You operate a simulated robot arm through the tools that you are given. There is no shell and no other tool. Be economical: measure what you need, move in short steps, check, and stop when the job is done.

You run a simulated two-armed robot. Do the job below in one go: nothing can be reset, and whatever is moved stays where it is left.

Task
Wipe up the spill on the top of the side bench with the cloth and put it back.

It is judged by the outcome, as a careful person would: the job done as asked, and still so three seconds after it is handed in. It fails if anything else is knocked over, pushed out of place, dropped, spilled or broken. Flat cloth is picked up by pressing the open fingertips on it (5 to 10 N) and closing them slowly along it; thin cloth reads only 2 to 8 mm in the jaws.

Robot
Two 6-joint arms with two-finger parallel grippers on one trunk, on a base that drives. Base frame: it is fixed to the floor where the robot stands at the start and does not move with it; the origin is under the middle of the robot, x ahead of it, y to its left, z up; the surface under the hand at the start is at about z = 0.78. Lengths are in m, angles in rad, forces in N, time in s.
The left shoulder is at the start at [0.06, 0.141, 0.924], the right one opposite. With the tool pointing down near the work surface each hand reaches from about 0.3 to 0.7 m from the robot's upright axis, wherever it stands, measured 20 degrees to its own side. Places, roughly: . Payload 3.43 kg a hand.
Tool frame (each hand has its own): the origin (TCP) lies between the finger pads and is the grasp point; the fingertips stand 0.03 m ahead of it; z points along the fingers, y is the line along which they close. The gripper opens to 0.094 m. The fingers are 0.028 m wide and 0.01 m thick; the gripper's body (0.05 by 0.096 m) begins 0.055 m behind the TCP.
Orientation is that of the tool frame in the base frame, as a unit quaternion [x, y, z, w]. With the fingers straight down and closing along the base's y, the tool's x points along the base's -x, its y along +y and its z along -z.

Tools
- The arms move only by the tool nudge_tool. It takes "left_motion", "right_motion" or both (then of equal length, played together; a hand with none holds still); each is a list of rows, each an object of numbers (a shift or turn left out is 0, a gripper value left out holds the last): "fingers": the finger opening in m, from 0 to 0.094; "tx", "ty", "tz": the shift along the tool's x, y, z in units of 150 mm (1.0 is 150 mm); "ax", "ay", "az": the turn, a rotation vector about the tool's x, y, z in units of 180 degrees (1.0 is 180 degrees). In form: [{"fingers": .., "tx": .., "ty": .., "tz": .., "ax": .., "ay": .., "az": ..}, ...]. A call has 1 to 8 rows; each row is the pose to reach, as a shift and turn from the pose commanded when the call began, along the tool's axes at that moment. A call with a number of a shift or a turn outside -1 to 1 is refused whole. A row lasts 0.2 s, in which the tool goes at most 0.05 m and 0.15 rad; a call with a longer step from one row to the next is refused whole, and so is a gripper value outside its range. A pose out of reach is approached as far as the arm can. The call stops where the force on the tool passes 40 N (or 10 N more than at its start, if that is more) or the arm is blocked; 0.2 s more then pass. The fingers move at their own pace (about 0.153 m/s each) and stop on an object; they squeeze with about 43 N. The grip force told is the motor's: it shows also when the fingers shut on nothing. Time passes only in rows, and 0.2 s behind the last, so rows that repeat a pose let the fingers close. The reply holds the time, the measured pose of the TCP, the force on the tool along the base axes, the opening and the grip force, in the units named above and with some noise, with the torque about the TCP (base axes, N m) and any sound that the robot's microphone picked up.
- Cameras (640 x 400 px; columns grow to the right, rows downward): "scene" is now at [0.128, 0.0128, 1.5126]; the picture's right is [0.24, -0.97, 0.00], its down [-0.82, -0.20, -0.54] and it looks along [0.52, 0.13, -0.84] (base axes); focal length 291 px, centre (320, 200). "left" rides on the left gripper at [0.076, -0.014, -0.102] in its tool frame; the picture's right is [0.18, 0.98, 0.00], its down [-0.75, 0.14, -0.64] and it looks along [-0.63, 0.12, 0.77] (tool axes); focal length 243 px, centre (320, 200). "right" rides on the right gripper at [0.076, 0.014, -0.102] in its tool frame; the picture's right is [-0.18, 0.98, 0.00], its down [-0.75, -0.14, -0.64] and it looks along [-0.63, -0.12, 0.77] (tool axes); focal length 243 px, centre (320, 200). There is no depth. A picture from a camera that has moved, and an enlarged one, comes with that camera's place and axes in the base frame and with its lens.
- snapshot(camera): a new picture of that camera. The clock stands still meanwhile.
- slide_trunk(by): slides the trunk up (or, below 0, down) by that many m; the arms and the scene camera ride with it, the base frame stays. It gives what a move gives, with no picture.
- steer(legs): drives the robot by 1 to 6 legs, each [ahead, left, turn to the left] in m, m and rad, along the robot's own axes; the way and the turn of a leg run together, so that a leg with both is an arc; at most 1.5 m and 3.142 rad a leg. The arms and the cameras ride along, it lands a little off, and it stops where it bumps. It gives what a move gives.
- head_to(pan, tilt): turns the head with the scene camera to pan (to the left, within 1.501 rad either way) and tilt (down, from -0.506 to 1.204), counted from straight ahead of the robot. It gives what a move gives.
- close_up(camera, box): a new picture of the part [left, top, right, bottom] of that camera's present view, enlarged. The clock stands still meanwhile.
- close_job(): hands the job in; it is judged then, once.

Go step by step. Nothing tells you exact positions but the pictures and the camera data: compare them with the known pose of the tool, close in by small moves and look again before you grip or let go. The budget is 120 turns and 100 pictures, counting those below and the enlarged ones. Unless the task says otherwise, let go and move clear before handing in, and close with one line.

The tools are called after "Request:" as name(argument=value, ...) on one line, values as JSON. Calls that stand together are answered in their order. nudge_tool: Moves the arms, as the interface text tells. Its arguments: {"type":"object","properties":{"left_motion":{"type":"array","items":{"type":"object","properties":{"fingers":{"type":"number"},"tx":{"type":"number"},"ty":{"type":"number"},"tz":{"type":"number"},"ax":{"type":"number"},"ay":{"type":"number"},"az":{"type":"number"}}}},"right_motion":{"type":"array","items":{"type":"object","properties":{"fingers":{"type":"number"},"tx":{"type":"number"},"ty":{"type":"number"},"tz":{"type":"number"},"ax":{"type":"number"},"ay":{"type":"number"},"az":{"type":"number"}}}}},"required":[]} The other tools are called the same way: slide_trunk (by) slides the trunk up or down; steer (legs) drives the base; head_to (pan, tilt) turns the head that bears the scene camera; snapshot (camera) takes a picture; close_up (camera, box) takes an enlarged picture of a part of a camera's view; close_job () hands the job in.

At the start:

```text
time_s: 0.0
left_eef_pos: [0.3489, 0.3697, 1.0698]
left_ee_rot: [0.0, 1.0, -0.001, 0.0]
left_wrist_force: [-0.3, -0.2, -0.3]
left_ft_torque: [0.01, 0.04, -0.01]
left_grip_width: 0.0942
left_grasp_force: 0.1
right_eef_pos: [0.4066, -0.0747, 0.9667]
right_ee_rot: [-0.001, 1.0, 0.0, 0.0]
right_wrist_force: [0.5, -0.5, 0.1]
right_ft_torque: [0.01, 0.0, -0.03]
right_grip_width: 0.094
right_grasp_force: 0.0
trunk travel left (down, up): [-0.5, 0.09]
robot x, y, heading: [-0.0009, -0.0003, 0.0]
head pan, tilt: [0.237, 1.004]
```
....
## YOUR GOAL
Your task is to repeat the data exactly; please include every line.

## EXERCISE RESULT
You operate a simulated robot arm through the tools that you are given. There is no shell and no other tool. Be economical: measure what you need, move in short steps, check, and stop when the job is done.

You run a simulated two-armed robot. Do the job below in one go: nothing can be reset, and whatever is moved stays where it is left.

Task
Wipe up the spill on the top of the side bench with the cloth and put it back.

It is judged by the outcome, as a careful person would: the job done as asked, and still so three seconds after it is handed in. It fails if anything else is knocked over, pushed out of place, dropped, spilled or broken. Flat cloth is picked up by pressing the open fingertips on it (5 to 10 N) and closing them slowly along it; thin cloth reads only 2 to 8 mm in the jaws.

Robot
Two 6-joint arms with two-finger parallel grippers on one trunk, on a base that drives. Base frame: it is fixed to the floor where the robot stands at the start and does not move with it; the origin is under the middle of the robot, x ahead of it, y to its left, z up; the surface under the hand at the start is at about z = 0.78. Lengths are in m, angles in rad, forces in N, time in s.
The left shoulder is at the start at [0.06, 0.141, 0.924], the right one opposite. With the tool pointing down near the work surface each hand reaches from about 0.3 to 0.7 m from the robot's upright axis, wherever it stands, measured 20 degrees to its own side. Places, roughly: . Payload 3.43 kg a hand.
Tool frame (each hand has its own): the origin (TCP) lies between the finger pads and is the grasp point; the fingertips stand 0.03 m ahead of it; z points along the fingers, y is the line along which they close. The gripper opens to 0.094 m. The fingers are 0.028 m wide and 0.01 m thick; the gripper's body (0.05 by 0.096 m) begins 0.055 m behind the TCP.
Orientation is that of the tool frame in the base frame, as a unit quaternion [x, y, z, w]. With the fingers straight down and closing along the base's y, the tool's x points along the base's -x, its y along +y and its z along -z.

Tools
- The arms move only by the tool nudge_tool. It takes "left_motion", "right_motion" or both (then of equal length, played together; a hand with none holds still); each is a list of rows, each an object of numbers (a shift or turn left out is 0, a gripper value left out holds the last): "fingers": the finger opening in m, from 0 to 0.094; "tx", "ty", "tz": the shift along the tool's x, y, z in units of 150 mm (1.0 is 150 mm); "ax", "ay", "az": the turn, a rotation vector about the tool's x, y, z in units of 180 degrees (1.0 is 180 degrees). In form: [{"fingers": .., "tx": .., "ty": .., "tz": .., "ax": .., "ay": .., "az": ..}, ...]. A call has 1 to 8 rows; each row is the pose to reach, as a shift and turn from the pose commanded when the call began, along the tool's axes at that moment. A call with a number of a shift or a turn outside -1 to 1 is refused whole. A row lasts 0.2 s, in which the tool goes at most 0.05 m and 0.15 rad; a call with a longer step from one row to the next is refused whole, and so is a gripper value outside its range. A pose out of reach is approached as far as the arm can. The call stops where the force on the tool passes 40 N (or 10 N more than at its start, if that is more) or the arm is blocked; 0.2 s more then pass. The fingers move at their own pace (about 0.153 m/s each) and stop on an object; they squeeze with about 43 N. The grip force told is the motor's: it shows also when the fingers shut on nothing. Time passes only in rows, and 0.2 s behind the last, so rows that repeat a pose let the fingers close. The reply holds the time, the measured pose of the TCP, the force on the tool along the base axes, the opening and the grip force, in the units named above and with some noise, with the torque about the TCP (base axes, N m) and any sound that the robot's microphone picked up.
- Cameras (640 x 400 px; columns grow to the right, rows downward): "scene" is now at [0.128, 0.0128, 1.5126]; the picture's right is [0.24, -0.97, 0.00], its down [-0.82, -0.20, -0.54] and it looks along [0.52, 0.13, -0.84] (base axes); focal length 291 px, centre (320, 200). "left" rides on the left gripper at [0.076, -0.014, -0.102] in its tool frame; the picture's right is [0.18, 0.98, 0.00], its down [-0.75, 0.14, -0.64] and it looks along [-0.63, 0.12, 0.77] (tool axes); focal length 243 px, centre (320, 200). "right" rides on the right gripper at [0.076, 0.014, -0.102] in its tool frame; the picture's right is [-0.18, 0.98, 0.00], its down [-0.75, -0.14, -0.64] and it looks along [-0.63, -0.12, 0.77] (tool axes); focal length 243 px, centre (320, 200). There is no depth. A picture from a camera that has moved, and an enlarged one, comes with that camera's place and axes in the base frame and with its lens.
- snapshot(camera): a new picture of that camera. The clock stands still meanwhile.
- slide_trunk(by): slides the trunk up (or, below 0, down) by that many m; the arms and the scene camera ride with it, the base frame stays. It gives what a move gives, with no picture.
- steer(legs): drives the robot by 1 to 6 legs, each [ahead, left, turn to the left] in m, m and rad, along the robot's own axes; the way and the turn of a leg run together, so that a leg with both is an arc; at most 1.5 m and 3.142 rad a leg. The arms and the cameras ride along, it lands a little off, and it stops where it bumps. It gives what a move gives.
- head_to(pan, tilt): turns the head with the scene camera to pan (to the left, within 1.501 rad either way) and tilt (down, from -0.506 to 1.204), counted from straight ahead of the robot. It gives what a move gives.
- close_up(camera, box): a new picture of the part [left, top, right, bottom] of that camera's present view, enlarged. The clock stands still meanwhile.
- close_job(): hands the job in; it is judged then, once.

Go step by step. Nothing tells you exact positions but the pictures and the camera data: compare them with the known pose of the tool, close in by small moves and look again before you grip or let go. The budget is 120 turns and 100 pictures, counting those below and the enlarged ones. Unless the task says otherwise, let go and move clear before handing in, and close with one line.

The tools are called after "Request:" as name(argument=value, ...) on one line, values as JSON. Calls that stand together are answered in their order. nudge_tool: Moves the arms, as the interface text tells. Its arguments: {"type":"object","properties":{"left_motion":{"type":"array","items":{"type":"object","properties":{"fingers":{"type":"number"},"tx":{"type":"number"},"ty":{"type":"number"},"tz":{"type":"number"},"ax":{"type":"number"},"ay":{"type":"number"},"az":{"type":"number"}}}},"right_motion":{"type":"array","items":{"type":"object","properties":{"fingers":{"type":"number"},"tx":{"type":"number"},"ty":{"type":"number"},"tz":{"type":"number"},"ax":{"type":"number"},"ay":{"type":"number"},"az":{"type":"number"}}}}},"required":[]} The other tools are called the same way: slide_trunk (by) slides the trunk up or down; steer (legs) drives the base; head_to (pan, tilt) turns the head that bears the scene camera; snapshot (camera) takes a picture; close_up (camera, box) takes an enlarged picture of a part of a camera's view; close_job () hands the job in.

At the start:

```text
time_s: 0.0
left_eef_pos: [0.3489, 0.3697, 1.0698]
left_ee_rot: [0.0, 1.0, -0.001, 0.0]
left_wrist_force: [-0.3, -0.2, -0.3]
left_ft_torque: [0.01, 0.04, -0.01]
left_grip_width: 0.0942
left_grasp_force: 0.1
right_eef_pos: [0.4066, -0.0747, 0.9667]
right_ee_rot: [-0.001, 1.0, 0.0, 0.0]
right_wrist_force: [0.5, -0.5, 0.1]
right_ft_torque: [0.01, 0.0, -0.03]
right_grip_width: 0.094
right_grasp_force: 0.0
trunk travel left (down, up): [-0.5, 0.09]
robot x, y, heading: [-0.0009, -0.0003, 0.0]
head pan, tilt: [0.237, 1.004]
```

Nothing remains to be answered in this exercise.